The film tells the story – “inspired by real events” – of the Mossad-led retaliation team directed by Israeli Prime Minister Golda Meir to hunt down and kill the organisers of the massacre. Eric Bana plays Avner, the leader of the squad. In the beginning, the team finds its targets with vigour but soon doubts start creeping in. Avner becomes the moral compass of the film, left defending a homeland he no longer recognises, loves or respects. In the end, he turns his back on the Jewish state entirely and settles in Brooklyn.

It is clear why the film has generated such animosity in the Jewish community. Writing in the Washington Post, Charles Krauthammer could barely believe that Spielberg had dared humanise Palestinians at all:

“Spielberg makes the Holocaust the engine of Zionism and its justification. Which, of course, is the Palestinian narrative. Indeed, it is the classic narrative for anti-Zionists, most recently the president of Iran, who says that Israel should be wiped off the map. And why not? If Israel is nothing more than Europe’s guilt trip for the Holocaust, then why should Muslims have to suffer a Jewish state in their midst?”

Spielberg is no better than Mahmoud Ahmadinejad in Krauthammer’s Zionist paranoia. Does he not realise that such delusional words only make him look like an extremist? Perhaps he doesn’t care, such is his desperation to prove Israel’s moral case.

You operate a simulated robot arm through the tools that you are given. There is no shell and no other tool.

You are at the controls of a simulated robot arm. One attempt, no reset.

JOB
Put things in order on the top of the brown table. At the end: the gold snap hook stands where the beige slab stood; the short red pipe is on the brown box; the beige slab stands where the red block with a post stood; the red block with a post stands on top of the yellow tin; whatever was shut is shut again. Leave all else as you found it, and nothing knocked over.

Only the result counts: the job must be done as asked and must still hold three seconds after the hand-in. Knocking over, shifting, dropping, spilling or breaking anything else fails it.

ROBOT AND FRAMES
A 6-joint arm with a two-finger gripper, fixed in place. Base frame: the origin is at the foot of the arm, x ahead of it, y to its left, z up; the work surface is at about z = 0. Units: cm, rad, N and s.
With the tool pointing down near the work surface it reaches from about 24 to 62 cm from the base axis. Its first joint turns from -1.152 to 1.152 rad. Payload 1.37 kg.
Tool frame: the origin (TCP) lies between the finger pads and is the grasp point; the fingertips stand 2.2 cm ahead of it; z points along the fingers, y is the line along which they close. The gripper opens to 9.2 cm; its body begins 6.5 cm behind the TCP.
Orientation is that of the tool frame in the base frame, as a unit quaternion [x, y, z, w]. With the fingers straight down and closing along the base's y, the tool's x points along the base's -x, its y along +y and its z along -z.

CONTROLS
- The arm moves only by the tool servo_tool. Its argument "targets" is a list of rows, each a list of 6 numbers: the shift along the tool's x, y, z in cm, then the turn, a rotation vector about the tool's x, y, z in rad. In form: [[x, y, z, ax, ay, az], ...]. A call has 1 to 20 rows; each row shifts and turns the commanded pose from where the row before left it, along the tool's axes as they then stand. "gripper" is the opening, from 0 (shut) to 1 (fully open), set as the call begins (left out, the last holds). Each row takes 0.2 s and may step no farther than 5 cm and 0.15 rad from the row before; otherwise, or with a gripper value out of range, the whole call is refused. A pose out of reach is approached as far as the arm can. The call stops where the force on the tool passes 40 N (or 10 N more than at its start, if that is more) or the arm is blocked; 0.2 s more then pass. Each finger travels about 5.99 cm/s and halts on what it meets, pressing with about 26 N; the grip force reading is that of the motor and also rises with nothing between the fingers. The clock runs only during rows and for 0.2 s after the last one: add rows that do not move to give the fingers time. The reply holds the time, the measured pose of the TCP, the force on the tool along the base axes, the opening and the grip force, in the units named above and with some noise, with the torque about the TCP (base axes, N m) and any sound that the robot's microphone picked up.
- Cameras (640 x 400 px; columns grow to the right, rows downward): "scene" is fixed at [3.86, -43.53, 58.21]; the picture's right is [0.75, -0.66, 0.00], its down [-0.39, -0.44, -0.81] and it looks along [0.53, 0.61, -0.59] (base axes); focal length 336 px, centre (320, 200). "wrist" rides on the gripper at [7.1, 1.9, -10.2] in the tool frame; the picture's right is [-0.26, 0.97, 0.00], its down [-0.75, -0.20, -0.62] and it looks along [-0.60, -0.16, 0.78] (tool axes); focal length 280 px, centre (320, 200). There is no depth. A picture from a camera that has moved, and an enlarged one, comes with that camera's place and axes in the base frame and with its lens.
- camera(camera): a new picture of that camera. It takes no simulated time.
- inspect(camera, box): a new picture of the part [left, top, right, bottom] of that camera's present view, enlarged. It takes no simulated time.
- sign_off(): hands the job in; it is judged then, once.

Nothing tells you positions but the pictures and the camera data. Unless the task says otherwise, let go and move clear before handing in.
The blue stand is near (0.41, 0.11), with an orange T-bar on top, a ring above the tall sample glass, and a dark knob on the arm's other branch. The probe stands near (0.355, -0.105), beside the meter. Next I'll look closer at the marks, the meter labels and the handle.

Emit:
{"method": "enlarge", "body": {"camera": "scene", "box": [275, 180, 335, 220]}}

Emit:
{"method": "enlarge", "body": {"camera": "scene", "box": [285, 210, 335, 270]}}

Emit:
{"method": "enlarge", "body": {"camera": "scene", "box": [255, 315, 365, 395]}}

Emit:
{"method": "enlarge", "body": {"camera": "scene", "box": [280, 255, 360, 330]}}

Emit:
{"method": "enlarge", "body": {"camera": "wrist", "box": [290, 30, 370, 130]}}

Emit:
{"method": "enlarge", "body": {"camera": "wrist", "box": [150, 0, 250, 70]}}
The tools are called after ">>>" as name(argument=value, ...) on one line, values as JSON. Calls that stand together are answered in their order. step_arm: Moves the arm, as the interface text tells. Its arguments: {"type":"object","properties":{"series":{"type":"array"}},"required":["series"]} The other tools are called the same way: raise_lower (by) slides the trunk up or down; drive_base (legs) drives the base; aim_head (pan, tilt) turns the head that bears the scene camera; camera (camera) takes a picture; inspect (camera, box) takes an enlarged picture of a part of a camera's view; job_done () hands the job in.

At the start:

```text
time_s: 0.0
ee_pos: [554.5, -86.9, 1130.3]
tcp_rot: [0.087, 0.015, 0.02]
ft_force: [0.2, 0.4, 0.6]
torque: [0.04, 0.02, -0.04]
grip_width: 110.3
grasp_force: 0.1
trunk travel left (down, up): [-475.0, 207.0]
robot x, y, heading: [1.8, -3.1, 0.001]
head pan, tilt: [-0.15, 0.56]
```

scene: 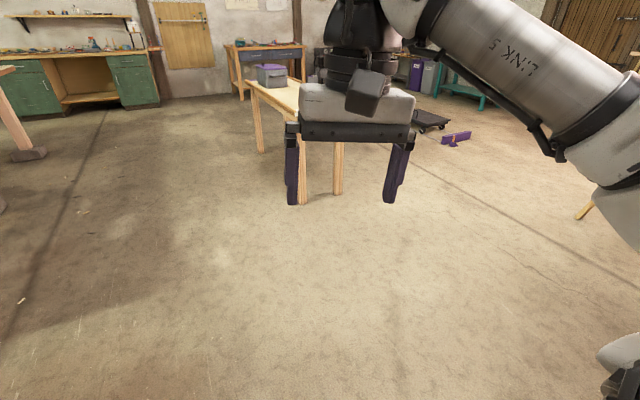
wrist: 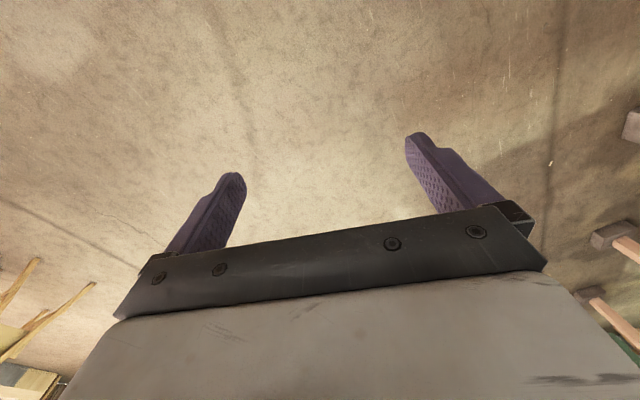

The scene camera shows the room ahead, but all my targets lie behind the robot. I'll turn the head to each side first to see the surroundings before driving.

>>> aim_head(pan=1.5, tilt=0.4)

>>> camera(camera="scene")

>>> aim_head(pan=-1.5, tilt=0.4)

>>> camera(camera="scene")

Harvard Law Professor and Israel apologist Alan Dershowitz was equally concerned and Mark Baker, a course lecturer in terrorism at the University of Melbourne (writing in the Australian Jewish News on January 27) was incensed that Spielberg had “created a flattened universe where there is no moral compass of right and wrong”:

“Munich, the byword since 1938 for political appeasement against evil, is exactly that: a film that appeases the evil of terrorism by equating the blood of victims with the blood of perpetrators. I never expected to be sitting through another Exodus, in which the certainties of Zionism ignore that Palestinians could just as easily be singing ‘this land is mine’. Yet Steven Spielberg’s new film tries to make up for the stupidity of Hollywood’s cowboy-and-Indian polarities by creating a flattened universe where there is no moral compass of right and wrong.

“The moral confusion is there from the outset, with the juxtaposition of the reactions of an Israeli and a Palestinian family to news of the loss of their sons – one a victim of terror; the other a murderer. The film is obsessed with these kinds of narrative symmetries: there are 11 terrorists in Spielberg’s list to match the 11 murdered Israeli Olympians, signalling that counter-terrorist strategies could only be invented by Jews who live by the vengeful ethos of an eye for an eye.”

The paper’s editorial thankfully took a more measured, and revealing, line:

“Much has changed since the pioneering days of Exodus and Cast a Giant Shadow, when Hollywood was a source of comfort and sustenance for Israelis and Jews, as witnessed in the once-unthinkable Golden Globe Award given last week to the Palestinian movie Paradise Now. It is a change that some of us, understandably, find hard getting used to.”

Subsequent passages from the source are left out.